NACA Recommended Procedures

Protecting consumers

The NACA lists a number of recommendations to protect consumers who have selected cremation as a burial option. The following are the Cremation Association of North America's Recommended Procedures for Handling Human Remains for Cremation by Mortuaries, Cemeteries and Crematories. Consumers should pay special attention to sections three through five.

Preface: Purpose for Procedures

There are many considerations that must be taken into account when a mortuary, cemetery or crematory is entrusted with the disposition of human remains. Identification of the deceased, holding the remains for the cremation process and processing, packing and disposition of the cremated remains are items of concern not only to the mortuary, cemetery and crematory, but also to the public. High standards must be employed during all phases of the cremation process.

Therefore, uniform procedures have been developed in order to maintain the professionalism and public trust expected from those involved in this vital service. It's the objective of the following guidelines to ensure that all procedures reflect those high standards and serve as a guide for those professionals charged with the sacred trust of the disposition of the human dead by cremation within the realm of law and dignity.

Section One: Terminology 

Section one suggests there are several terms that are important to the NACA procedures: 

  1. An authorizing agent is the person who's legally entitled to request a cremation.

  2. Cremated remains are the bone fragments that are left over after the cremation process.

  3. Cremation is the heating process that combusts and evaporates human remains into bone fragments.

  4. The cremation chamber is the enclosed space where cremation is completed.

  5. The cremation container is the case in which human remains are delivered to the crematory. It has to be composed of combustible material; be easy to handle; assure protection for the crematory employees; cover the remains; and meet moral codes for the proper treatment of the deceased.

  6. The crematory authority is the representative of the crematory.

  7. The crematory or crematorium houses the cremation chamber.

  8. The holding facility is where remains are kept until cremation. It has to comply with public health laws; demonstrate the dignity of the remains; and ensure the safety of the crematory staff.

  9. Human remains refers to the body of the deceased before cremation.

  10. Processed remains are the result of the cremation process (bone fragments).

  11. A sealable container is where processed remains are kept to prevent contamination.

Section Two: Removal and Identification of Human Remains

Section two covers the arrival of the deceased at the crematory:

  1. The crematory authority has to verify that the remains are identified clearly.

  2. Any identification has to include the name of the deceased; date, time and place of death; name and relationship of the authorizing agent; and the name of the authorizing agent that has requested cremation.
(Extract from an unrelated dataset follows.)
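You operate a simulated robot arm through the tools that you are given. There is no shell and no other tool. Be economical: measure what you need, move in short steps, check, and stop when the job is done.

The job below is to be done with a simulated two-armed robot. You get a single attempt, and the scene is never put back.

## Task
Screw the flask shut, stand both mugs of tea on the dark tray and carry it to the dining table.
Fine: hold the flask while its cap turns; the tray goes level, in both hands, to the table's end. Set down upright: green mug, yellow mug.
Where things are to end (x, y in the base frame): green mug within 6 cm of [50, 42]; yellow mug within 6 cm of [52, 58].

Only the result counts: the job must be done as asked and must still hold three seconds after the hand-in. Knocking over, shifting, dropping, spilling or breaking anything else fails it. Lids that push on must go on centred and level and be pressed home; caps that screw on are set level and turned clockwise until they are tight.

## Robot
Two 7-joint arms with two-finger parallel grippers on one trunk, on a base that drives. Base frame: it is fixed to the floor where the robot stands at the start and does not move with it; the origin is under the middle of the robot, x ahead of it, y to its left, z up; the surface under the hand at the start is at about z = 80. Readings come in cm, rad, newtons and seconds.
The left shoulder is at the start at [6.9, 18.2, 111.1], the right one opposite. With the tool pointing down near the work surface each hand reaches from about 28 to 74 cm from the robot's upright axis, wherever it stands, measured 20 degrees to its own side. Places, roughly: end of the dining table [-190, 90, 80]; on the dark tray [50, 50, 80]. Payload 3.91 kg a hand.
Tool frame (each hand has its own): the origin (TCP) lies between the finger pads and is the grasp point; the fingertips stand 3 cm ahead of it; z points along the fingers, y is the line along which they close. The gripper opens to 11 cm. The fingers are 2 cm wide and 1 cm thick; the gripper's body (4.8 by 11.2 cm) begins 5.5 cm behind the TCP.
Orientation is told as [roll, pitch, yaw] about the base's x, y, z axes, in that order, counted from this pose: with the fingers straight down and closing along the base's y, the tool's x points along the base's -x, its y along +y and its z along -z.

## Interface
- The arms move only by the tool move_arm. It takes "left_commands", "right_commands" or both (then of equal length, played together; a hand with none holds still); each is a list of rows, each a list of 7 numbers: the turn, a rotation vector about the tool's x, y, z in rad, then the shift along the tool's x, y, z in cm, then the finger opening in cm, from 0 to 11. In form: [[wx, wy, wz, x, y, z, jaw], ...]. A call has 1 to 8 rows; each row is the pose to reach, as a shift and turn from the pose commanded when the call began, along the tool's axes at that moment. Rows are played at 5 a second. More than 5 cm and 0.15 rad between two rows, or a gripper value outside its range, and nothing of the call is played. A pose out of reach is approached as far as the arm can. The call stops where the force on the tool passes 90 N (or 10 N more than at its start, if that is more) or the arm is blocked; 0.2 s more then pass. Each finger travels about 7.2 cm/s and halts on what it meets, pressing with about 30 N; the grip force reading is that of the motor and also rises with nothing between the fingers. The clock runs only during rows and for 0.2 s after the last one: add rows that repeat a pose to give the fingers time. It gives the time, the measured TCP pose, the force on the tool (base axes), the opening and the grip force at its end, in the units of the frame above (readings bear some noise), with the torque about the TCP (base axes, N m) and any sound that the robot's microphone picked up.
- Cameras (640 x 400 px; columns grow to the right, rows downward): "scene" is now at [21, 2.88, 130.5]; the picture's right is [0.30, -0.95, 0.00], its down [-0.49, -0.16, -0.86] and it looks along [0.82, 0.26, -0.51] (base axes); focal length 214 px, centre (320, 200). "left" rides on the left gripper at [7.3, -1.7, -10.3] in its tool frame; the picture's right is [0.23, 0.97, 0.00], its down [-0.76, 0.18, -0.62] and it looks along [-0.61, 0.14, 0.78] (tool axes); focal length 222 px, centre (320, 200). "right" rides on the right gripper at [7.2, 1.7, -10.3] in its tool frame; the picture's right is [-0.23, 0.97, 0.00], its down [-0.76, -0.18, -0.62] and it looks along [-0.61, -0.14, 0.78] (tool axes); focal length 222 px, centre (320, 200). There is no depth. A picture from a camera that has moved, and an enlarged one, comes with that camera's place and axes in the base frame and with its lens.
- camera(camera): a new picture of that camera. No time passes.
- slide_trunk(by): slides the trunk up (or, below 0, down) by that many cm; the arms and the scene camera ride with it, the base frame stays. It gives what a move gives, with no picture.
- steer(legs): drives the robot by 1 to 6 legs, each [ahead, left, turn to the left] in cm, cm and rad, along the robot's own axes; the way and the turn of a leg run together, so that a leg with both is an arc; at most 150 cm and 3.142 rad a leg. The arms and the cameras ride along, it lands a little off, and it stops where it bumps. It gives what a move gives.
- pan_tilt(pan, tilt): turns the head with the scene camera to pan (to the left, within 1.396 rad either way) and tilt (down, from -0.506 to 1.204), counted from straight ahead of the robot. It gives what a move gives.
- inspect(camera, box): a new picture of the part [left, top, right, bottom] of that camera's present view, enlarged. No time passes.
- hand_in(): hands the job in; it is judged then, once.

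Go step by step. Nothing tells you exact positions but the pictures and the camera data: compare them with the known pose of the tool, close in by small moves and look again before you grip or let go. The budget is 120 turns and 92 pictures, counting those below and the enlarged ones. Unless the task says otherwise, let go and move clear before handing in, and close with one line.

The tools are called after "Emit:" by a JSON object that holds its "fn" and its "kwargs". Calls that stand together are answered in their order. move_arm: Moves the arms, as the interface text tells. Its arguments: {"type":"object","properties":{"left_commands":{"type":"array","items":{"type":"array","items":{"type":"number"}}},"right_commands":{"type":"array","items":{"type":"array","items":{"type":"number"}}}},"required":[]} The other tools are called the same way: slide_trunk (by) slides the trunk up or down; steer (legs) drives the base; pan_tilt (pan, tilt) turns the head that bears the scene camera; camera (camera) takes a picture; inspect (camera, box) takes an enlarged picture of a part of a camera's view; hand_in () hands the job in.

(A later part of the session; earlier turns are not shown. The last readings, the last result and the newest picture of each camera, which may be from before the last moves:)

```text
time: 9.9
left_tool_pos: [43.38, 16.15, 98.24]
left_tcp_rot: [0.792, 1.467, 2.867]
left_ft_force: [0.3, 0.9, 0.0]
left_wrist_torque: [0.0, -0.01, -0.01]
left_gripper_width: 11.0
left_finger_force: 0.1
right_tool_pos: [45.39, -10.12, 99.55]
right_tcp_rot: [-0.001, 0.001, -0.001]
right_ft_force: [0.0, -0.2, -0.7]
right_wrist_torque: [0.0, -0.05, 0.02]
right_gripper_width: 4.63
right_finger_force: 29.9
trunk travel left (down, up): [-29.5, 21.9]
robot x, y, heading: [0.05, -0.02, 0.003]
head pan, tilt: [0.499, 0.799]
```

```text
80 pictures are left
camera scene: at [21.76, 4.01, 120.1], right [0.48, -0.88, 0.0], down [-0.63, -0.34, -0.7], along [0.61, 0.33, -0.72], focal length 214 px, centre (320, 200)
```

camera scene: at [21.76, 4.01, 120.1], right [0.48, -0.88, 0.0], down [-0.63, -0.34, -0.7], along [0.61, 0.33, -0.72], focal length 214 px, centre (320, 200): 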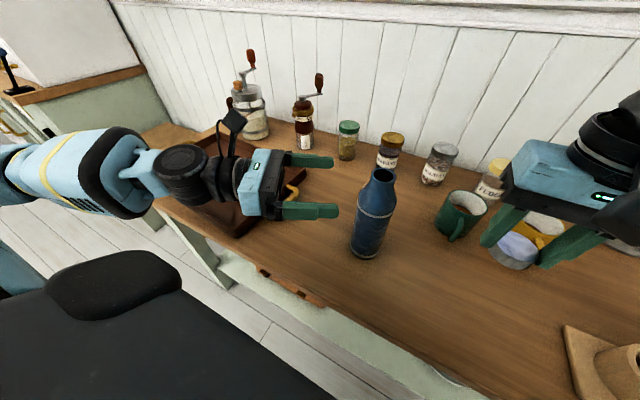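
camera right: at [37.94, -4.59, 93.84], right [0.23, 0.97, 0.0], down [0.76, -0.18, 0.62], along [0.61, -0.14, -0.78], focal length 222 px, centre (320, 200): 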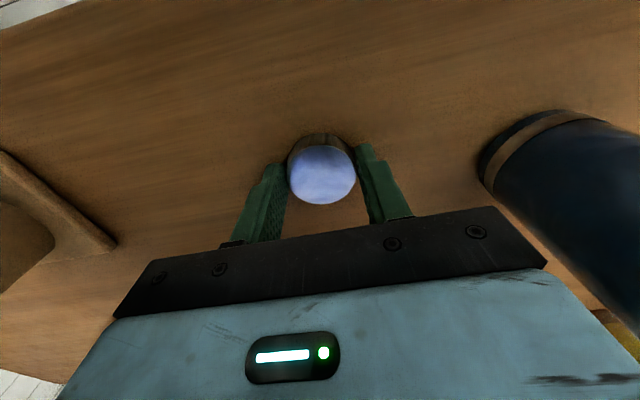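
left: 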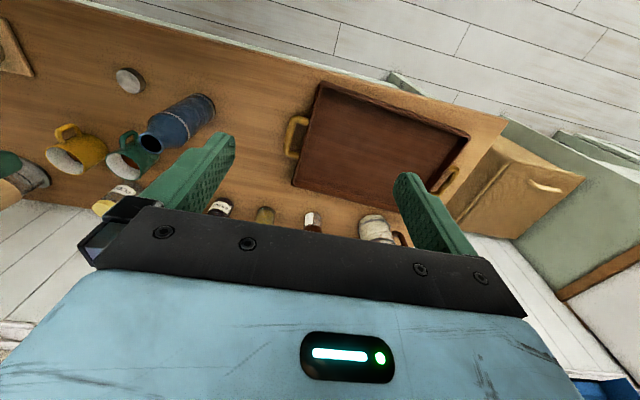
  3. If the remains are already in a cremation container the crematory authority has to make sure they have been identified and affix similar identification on the cremation container.

Section Three: Holding Human Remains for Cremation

Section three addresses how the remains should be held prior to cremation:

  1. If cremation can't be completed immediately, the crematory authority has to provide a holding facility.

  2. Remains have to be held in a cremation container. The container can't show evidence of any leakage of body fluids.

  3. Remains that aren't embalmed have to be held in a refrigerated facility.

  4. Holding facilities must only be accessible to crematory personnel.

Section Four: Cremation of Human Remains

Section four contains rules for the actual cremation:

  1. Only one body can be cremated at a time in a single cremation chamber.

  2. Identification of the remains has to be verified before they're placed in the cremation chamber, and the identification must be kept close to the chamber during the cremation process.

Section Five: Processing of Cremated Remains 

Section five provides guidelines regarding what happens after cremation:

  1. After cremation the cremation chamber must be swept clean. All residual will be contained to prevent contamination of other remains, and identification will be attached to the container.

  2. The residue of the cremation must be put in a sealable container if further processing is required. Cremation may leave recognizable bone fragments, which should be further processed to an unidentifiable element before inurnment or scattering.

  3. Unless the authorizing agent requests otherwise, any items removed from the remains before cremation (prosthesis, bridgework, etc.) will be disposed of by the crematory authority.

Section Six: Packaging of Cremated Remains 

Section six covers what is to be done with the remains following cremation:

  1. All processed remains will be placed in a sealable container and not mixed with any other objects unless requested by the authorizing agent.

  2. The sealable container and identification must be placed in either a temporary vessel or the designated vessel ordered by the authorizing agent. The vessel should be completely filled by the sealable container, or provisions will be made to fill in the extra space.

  3. If the processed remains can't fit into the designated vessel, the remainder will either be returned in a separate container or disposed of by the crematory authority if approved by the authorizing agent.

  4. If a temporary vessel is used, the container should be placed in a taped or sealed corrugated box to ensure security. The container should be clearly identified.

Section Seven: Disposition of Cremated Remains 

Section seven addresses the disposition of cremated remains:

  1. The crematory authority must keep record of all cremations and disposals for at least five years.

  2. Any cremation authorization must include a provision that allows a crematory the authority to dispose of unclaimed remains after a certain amount of time.

  3. The authorizing agent can permit a crematory to dispose of cremated remains in any legal manner.